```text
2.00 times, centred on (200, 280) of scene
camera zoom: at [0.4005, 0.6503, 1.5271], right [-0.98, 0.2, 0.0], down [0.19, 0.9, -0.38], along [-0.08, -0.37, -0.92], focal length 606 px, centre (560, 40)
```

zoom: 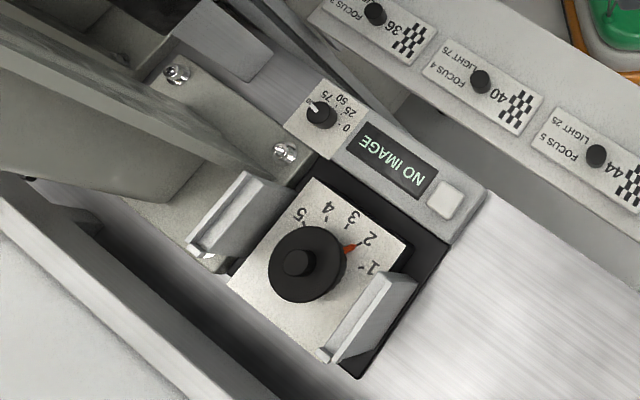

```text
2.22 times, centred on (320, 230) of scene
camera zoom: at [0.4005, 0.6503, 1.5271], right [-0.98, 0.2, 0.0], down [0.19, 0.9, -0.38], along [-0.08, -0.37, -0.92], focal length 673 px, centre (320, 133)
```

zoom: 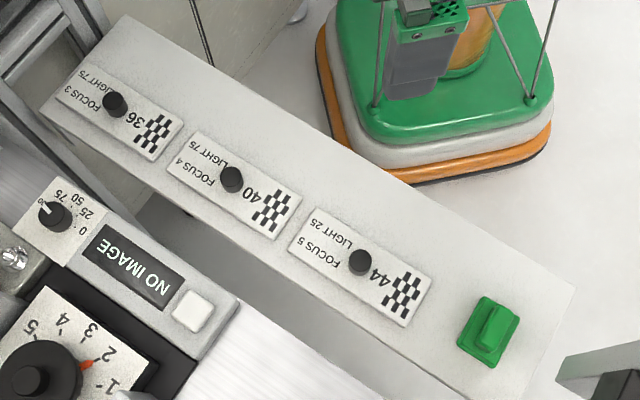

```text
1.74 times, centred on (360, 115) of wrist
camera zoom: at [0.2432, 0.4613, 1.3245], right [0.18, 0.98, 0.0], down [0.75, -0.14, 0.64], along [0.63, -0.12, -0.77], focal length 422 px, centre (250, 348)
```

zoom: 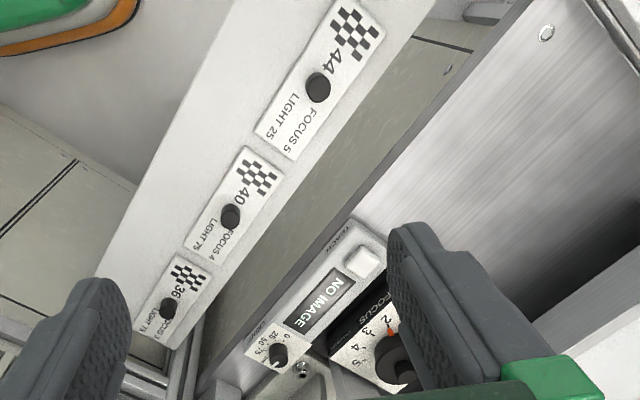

******************************

Pictures are excluded; output everything else in the data verbatim.

```text
2.00 times, centred on (200, 280) of scene
camera zoom: at [0.4005, 0.6503, 1.5271], right [-0.98, 0.2, 0.0], down [0.19, 0.9, -0.38], along [-0.08, -0.37, -0.92], focal length 606 px, centre (560, 40)
```

zoom: 

```text
2.22 times, centred on (320, 230) of scene
camera zoom: at [0.4005, 0.6503, 1.5271], right [-0.98, 0.2, 0.0], down [0.19, 0.9, -0.38], along [-0.08, -0.37, -0.92], focal length 673 px, centre (320, 133)
```

zoom: 

```text
1.74 times, centred on (360, 115) of wrist
camera zoom: at [0.2432, 0.4613, 1.3245], right [0.18, 0.98, 0.0], down [0.75, -0.14, 0.64], along [0.63, -0.12, -0.77], focal length 422 px, centre (250, 348)
```

zoom: 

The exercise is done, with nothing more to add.